Wal-Mart and 117 other advertisers have been pushing an auction based TV ad sales systems, run by eBay, according to Ad Age.

The CAB (Cabletelevision Advertising Bureau ) is urging cable companies to participate.

We'll monitor this development. We think it is the right thing: good for advertisers, good for the owners of media properties. More price transparency, a greater sense of fairness ... should lead to "more efficient markets" and raise the amount of transactions.

This has been the case in many many other types of markets, the stock exchange being one of the prime examples.

Who will be the losers? Why hasn't this happened before now?

Answer: The traders. Sales people who now "manage the relationships", "assemble the right package" and take home $200K to $1 million a year for doing so. They have been a large part, and will continue to be a large part of the resistance to this phenomenon.

The buyers, who loved the perks of directing business (trips, tickets, dinners, etc.) are on the road to marginalization anyway, so there will be less "armed" resistance from them.

It's interesting that this is happening at the same time that the NYSE is finally starting to go to fully electronic trading. The scenes of the trading pit will replaced by colorful screens. And soon most, if not all, of the floor traders will lose their very lucrative jobs on the floor.

If the Wal-mart / eBay experiment succeeds, we have to see the same loss of high-paying sales jobs in the media companies. And it will be good for TV ad sales.

Monday, October 09, 2006

Unified Sales Teams for Your Ad Sales

I've been working intensively on a web project and have fallen behind ... but this morning's article in Ad Age woke me up! They discuss the merits of having a separate team for web sales, versus a unified team.

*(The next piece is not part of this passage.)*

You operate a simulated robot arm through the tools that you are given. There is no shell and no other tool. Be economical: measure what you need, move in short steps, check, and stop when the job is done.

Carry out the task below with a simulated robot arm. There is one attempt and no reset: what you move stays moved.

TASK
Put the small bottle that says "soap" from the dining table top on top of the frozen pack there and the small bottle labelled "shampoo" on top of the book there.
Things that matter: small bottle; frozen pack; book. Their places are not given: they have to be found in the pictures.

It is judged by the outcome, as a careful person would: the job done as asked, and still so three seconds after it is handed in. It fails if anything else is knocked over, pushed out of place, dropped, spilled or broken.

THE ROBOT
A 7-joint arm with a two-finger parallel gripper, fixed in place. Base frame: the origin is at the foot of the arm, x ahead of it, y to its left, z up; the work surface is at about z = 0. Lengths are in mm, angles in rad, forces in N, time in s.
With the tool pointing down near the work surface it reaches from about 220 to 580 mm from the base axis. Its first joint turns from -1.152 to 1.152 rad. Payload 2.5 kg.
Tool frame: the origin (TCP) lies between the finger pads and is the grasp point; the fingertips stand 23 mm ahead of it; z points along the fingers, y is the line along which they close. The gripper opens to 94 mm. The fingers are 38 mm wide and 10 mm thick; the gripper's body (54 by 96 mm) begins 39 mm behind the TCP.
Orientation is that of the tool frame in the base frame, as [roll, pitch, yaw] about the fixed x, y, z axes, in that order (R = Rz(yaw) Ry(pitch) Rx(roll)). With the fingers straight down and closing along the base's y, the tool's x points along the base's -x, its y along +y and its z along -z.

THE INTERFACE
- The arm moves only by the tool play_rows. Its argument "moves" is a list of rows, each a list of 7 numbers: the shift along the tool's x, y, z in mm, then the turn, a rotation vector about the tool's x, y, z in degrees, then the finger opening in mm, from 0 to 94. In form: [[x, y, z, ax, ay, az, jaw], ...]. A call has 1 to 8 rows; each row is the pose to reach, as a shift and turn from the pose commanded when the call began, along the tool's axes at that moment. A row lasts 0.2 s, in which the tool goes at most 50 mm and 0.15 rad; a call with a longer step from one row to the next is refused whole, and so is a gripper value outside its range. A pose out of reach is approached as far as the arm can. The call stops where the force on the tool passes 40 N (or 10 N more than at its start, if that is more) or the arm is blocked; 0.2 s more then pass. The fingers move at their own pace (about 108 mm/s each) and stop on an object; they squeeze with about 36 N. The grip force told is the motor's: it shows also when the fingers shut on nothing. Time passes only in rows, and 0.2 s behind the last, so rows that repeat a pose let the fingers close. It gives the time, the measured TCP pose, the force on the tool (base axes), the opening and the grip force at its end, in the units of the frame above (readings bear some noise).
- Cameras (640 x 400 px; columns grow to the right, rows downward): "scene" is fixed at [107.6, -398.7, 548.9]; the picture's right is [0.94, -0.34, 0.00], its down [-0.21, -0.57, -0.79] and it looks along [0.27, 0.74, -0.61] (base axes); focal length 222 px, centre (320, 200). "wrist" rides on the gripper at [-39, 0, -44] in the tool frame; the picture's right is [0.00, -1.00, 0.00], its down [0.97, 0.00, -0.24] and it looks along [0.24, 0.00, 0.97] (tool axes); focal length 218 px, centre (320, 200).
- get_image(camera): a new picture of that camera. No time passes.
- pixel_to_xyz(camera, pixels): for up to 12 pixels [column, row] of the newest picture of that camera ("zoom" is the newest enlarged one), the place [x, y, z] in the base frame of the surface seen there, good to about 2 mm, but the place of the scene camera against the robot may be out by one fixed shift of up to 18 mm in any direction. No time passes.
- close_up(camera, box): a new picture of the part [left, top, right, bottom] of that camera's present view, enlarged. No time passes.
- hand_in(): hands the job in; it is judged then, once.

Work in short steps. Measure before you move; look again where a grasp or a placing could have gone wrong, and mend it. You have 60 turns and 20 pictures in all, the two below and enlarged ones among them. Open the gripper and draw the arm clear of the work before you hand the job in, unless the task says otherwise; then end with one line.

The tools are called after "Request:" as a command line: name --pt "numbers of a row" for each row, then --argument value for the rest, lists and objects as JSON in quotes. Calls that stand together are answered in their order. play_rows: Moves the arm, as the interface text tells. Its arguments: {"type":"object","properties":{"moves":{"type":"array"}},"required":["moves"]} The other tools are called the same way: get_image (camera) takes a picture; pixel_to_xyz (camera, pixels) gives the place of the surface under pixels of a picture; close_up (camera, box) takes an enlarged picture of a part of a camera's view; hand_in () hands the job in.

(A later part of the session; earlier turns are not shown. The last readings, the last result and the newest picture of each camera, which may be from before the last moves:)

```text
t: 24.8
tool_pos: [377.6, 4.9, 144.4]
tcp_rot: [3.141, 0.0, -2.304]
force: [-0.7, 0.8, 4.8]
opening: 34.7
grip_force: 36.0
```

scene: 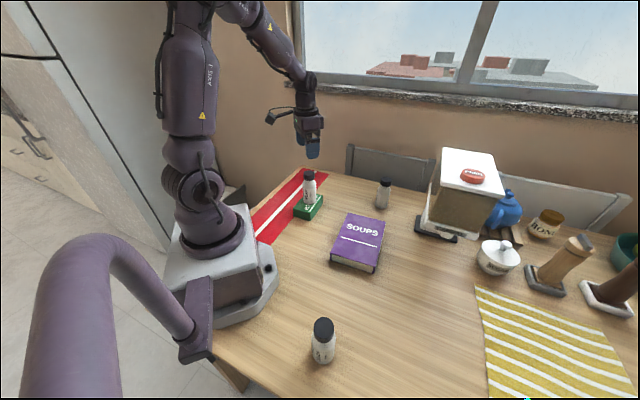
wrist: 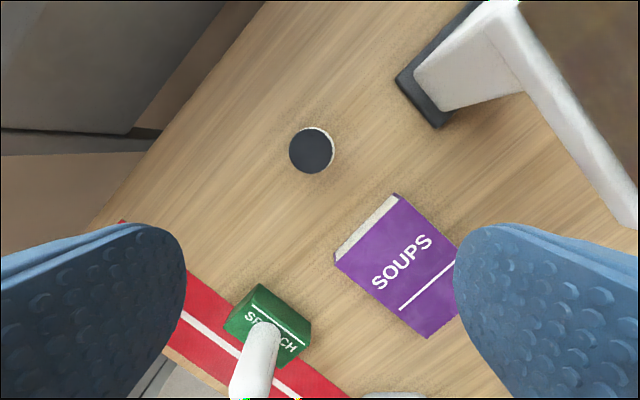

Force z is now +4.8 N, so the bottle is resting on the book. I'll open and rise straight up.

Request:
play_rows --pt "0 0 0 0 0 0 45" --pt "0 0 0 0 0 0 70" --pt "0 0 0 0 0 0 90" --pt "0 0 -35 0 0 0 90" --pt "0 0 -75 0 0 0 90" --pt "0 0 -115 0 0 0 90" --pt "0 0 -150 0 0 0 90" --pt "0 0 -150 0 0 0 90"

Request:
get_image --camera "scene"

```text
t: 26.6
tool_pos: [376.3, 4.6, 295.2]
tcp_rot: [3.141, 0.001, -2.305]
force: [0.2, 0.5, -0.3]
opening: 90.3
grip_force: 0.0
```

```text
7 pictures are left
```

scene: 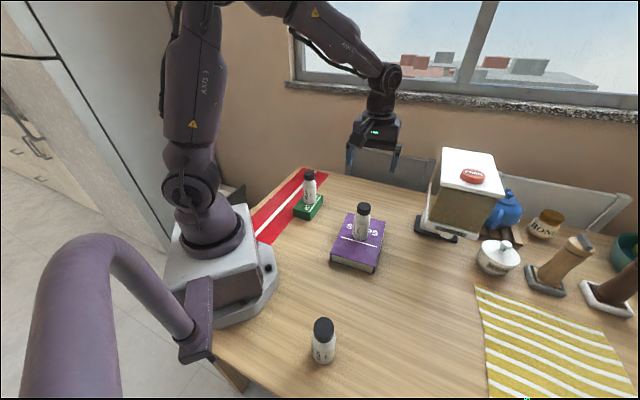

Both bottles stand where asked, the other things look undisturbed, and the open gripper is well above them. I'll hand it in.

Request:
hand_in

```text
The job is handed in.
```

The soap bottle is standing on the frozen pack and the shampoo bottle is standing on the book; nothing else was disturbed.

It focuses on print, and talks about there being different metrics in print (same for TV) versus the web ... and the desire by agencies to have a single buy plan.

But beneath all this is the clash of cultures. the old style sales forces, as I have observed, see their media as the "be all and end all". They more often than not have more revenue (read, corporate clout). They look at the digital world as neat, but "value added".

The only way for the new media to gain a foothold in media sales organizations is to keep them apart.